##### Dataset excerpt

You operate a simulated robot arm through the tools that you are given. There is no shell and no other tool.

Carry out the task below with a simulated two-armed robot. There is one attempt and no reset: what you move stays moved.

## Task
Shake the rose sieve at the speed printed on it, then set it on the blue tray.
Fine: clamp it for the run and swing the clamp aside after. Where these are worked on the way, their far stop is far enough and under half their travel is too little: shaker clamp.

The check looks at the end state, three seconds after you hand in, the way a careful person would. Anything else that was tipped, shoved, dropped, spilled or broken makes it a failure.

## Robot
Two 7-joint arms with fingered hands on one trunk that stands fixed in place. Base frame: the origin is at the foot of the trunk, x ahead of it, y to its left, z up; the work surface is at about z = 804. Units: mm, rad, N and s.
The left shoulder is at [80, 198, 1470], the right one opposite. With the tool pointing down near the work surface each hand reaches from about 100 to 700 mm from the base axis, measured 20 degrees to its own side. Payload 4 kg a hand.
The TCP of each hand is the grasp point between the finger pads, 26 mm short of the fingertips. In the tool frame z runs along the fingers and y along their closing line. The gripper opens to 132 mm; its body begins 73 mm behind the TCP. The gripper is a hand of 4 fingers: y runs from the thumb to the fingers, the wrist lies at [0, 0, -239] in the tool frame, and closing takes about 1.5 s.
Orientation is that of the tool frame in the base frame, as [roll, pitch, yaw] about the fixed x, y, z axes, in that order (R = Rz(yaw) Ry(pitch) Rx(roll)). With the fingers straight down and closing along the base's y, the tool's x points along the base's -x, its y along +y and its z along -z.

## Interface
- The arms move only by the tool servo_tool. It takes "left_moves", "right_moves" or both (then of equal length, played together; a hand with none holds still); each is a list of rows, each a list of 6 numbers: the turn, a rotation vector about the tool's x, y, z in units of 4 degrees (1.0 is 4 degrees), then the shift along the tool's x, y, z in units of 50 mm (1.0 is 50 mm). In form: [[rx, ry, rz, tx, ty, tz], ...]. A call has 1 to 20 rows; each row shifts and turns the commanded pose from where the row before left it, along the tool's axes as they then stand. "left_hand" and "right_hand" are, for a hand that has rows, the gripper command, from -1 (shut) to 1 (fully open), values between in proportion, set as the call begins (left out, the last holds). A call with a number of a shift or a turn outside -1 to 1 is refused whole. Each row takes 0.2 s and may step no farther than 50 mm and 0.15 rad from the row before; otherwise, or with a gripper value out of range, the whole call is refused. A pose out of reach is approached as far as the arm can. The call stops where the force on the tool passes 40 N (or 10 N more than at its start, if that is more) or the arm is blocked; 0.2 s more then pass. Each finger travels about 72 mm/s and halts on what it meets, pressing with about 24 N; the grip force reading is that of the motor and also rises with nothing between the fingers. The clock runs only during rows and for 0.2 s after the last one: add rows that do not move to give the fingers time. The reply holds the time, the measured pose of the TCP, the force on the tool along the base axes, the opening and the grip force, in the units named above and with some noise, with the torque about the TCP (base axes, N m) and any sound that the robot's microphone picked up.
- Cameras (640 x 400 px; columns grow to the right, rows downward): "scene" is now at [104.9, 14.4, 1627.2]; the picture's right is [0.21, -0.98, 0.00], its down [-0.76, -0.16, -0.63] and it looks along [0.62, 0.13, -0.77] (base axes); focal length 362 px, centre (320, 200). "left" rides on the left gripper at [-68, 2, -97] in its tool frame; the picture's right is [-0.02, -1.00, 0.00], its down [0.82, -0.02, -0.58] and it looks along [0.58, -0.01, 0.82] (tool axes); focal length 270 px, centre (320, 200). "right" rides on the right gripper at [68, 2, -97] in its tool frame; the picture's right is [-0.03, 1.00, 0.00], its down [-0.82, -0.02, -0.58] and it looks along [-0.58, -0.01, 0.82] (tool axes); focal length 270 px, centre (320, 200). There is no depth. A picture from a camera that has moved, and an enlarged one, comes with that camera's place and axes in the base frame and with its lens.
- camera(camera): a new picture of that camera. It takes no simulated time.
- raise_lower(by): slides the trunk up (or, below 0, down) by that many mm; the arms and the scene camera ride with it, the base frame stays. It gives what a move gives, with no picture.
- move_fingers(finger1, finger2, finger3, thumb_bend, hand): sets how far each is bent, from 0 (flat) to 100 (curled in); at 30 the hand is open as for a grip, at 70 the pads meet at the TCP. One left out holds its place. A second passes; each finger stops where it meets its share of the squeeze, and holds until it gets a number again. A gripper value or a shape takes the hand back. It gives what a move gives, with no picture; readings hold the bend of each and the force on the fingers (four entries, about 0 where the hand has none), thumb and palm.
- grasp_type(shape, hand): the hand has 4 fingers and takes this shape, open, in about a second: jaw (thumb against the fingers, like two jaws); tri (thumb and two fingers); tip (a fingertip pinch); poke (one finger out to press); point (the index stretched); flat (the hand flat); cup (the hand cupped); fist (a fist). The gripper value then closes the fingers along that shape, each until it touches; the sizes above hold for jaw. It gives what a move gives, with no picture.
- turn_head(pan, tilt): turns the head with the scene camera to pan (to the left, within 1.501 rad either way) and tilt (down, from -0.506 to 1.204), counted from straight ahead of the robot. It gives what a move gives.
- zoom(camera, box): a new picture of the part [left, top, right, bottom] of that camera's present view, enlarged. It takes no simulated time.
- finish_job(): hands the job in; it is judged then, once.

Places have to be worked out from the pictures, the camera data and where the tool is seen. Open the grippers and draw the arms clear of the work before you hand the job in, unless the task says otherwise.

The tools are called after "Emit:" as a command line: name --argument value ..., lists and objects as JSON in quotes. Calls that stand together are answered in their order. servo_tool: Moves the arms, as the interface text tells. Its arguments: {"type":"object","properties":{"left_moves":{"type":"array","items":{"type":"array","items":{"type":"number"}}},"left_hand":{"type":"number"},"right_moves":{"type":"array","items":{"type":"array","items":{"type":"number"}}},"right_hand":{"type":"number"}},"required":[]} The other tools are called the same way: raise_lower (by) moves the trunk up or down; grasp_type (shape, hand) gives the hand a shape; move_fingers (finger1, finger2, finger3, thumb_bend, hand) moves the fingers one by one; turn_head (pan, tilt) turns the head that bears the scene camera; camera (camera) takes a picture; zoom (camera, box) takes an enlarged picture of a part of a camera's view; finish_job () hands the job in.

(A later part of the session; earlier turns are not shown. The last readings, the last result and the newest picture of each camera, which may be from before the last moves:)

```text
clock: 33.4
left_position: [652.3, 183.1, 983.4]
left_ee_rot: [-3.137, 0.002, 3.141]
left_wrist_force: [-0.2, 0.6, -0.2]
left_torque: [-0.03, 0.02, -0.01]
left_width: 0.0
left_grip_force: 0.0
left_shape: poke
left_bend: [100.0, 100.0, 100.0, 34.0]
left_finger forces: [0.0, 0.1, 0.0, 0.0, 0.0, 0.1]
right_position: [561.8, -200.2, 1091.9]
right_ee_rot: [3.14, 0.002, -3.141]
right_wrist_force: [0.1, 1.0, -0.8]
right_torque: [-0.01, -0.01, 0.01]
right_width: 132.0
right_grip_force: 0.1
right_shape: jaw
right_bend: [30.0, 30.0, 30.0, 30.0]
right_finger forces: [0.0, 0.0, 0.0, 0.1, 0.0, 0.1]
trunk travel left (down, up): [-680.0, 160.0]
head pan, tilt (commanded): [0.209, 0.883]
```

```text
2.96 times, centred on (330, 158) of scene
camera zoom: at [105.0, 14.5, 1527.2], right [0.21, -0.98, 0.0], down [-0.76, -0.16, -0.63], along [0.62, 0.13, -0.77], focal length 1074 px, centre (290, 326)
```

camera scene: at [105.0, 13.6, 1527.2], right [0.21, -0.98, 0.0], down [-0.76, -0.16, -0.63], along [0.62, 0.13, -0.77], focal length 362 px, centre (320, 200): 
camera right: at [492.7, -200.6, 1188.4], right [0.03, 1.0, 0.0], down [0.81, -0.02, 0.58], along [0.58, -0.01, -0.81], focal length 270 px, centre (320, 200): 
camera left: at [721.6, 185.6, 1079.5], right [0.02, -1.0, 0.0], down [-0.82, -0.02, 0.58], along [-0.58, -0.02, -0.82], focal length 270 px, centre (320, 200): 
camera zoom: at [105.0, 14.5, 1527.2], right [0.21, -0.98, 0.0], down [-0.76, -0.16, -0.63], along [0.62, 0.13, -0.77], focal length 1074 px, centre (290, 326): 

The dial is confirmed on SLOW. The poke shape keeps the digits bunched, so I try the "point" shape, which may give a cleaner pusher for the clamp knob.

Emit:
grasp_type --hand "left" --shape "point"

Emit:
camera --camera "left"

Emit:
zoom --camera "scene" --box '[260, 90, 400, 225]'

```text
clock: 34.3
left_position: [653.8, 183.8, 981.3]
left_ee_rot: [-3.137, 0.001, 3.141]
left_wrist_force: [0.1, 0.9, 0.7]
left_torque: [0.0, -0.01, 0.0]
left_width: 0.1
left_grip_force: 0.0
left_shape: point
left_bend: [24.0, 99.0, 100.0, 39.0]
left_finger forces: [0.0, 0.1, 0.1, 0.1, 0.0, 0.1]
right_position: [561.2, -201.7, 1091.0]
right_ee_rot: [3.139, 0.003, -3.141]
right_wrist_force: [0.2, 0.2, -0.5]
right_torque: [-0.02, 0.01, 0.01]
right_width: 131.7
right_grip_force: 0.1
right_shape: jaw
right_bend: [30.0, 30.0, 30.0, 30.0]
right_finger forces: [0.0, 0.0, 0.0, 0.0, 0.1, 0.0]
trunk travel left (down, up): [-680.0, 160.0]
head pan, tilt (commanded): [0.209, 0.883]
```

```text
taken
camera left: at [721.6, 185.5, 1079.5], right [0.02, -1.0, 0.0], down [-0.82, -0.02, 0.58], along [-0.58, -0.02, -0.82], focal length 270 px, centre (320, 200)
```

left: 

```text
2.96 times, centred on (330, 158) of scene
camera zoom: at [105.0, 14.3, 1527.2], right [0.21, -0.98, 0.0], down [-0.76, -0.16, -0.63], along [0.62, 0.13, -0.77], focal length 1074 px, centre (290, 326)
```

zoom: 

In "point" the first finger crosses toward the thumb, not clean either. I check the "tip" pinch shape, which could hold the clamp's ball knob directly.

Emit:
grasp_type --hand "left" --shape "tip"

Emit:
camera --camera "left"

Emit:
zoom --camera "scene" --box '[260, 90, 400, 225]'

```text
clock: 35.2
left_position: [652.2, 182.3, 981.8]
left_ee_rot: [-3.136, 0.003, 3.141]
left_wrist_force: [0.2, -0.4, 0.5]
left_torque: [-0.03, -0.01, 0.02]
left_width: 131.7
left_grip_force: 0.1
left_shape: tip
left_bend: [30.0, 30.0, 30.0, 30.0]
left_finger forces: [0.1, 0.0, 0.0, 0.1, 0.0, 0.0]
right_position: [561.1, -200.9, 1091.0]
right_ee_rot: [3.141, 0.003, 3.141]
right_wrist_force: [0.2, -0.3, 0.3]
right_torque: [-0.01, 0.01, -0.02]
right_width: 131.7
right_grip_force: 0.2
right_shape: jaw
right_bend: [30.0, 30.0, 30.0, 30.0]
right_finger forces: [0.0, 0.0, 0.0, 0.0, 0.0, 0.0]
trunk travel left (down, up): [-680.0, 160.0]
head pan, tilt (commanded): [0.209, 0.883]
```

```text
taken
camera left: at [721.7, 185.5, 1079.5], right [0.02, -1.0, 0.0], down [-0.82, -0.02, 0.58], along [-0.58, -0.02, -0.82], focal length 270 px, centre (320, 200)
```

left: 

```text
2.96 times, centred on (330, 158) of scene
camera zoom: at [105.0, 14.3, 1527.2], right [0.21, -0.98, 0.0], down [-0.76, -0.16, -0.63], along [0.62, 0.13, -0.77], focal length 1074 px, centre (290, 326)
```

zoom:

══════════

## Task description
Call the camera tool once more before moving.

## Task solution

##########

Only the lines from the one holding "- zoom(camera, box): a" through the one holding "Places have to" are wanted; retype them exactly.

## Task solution
- zoom(camera, box): a new picture of the part [left, top, right, bottom] of that camera's present view, enlarged. It takes no simulated time.
- finish_job(): hands the job in; it is judged then, once.

Places have to be worked out from the pictures, the camera data and where the tool is seen. Open the grippers and draw the arms clear of the work before you hand the job in, unless the task says otherwise.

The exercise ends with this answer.